His friends outside the police department said he was a great guy; one quote I read said, "My experience with Mr. Dorner was overwhelmingly positive. I never saw any indications in him that he was violent or particularly aggressive, certainly nothing that would suggest to me that he could commit the crimes with which he's been accused.""
All the allegations and negative crap about Dorner is coming from the LAPD and their associates.
Dorner tried to do the right thing when he reported an officer for kicking a suspect twice in the chest and once in the face, while cuffing him.
During the hearing I feel the other officers hide behind the Blue Wall of Silence and lied to cover their A**, and turned it back on Dorner.
It may be reasonable to assume Dorner was shunned, harassed, and threatened until the other officers had stripped him of his dignity, and deprived him of the one thing he lived for, being a good and honorable police officer.
Is it imaginable that some members of the force threatened to KILL him (Dorner) if he did not clam up? Could that have pushed him over the edge?

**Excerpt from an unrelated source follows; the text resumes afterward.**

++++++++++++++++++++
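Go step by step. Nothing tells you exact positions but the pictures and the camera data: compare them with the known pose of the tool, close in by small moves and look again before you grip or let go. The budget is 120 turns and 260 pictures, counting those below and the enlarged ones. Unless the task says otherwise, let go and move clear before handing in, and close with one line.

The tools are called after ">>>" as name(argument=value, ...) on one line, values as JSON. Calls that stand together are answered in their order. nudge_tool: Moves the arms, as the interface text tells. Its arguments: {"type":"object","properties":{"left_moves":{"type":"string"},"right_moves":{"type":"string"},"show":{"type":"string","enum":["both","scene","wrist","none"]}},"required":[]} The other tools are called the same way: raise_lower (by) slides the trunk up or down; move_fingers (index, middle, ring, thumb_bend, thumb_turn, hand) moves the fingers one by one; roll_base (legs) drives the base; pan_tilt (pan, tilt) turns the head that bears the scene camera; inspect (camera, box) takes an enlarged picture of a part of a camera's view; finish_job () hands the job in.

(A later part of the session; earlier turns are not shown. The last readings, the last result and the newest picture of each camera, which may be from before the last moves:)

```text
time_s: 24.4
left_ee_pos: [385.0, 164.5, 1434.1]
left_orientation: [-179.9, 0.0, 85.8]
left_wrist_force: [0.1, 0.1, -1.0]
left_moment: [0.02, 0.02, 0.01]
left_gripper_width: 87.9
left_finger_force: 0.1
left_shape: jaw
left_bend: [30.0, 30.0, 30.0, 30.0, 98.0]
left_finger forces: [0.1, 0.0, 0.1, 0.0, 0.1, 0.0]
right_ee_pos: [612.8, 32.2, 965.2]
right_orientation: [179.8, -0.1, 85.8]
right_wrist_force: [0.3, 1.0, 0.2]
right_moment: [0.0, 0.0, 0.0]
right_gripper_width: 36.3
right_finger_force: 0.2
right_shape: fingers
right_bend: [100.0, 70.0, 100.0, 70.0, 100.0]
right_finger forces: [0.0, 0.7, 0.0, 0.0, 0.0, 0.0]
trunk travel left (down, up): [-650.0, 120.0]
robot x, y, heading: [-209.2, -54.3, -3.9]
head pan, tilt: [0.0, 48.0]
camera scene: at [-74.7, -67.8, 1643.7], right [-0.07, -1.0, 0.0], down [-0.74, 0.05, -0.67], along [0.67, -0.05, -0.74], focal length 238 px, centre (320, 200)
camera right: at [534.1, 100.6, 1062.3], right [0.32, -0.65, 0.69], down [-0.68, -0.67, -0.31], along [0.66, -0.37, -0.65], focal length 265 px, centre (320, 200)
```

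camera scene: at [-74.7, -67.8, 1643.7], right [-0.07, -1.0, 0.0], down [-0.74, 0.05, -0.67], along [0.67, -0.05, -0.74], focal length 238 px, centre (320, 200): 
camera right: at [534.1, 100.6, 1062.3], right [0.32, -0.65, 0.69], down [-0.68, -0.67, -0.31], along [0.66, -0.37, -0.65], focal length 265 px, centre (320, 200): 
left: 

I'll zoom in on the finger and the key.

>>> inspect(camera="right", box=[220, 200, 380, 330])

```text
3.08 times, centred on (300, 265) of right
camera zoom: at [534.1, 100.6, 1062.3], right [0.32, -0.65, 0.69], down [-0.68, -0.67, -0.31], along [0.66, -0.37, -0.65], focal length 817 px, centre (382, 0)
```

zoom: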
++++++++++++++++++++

The killings that Dorner has done are inexcusable.
I tend to believe that before these terrible murders, Christopher Dorner was basically a good soul, and that his experience with the LAPD had left him without hope!
Whatever the outcome of this senseless murder spree, I feel the LAPD has covered for some dishonorable officers at Christopher Dormers' expense.
The justice department and the FBI should do a full investigation of this matter; I believe there may be a fair amount of truth in Christopher Dorner's Manifesto.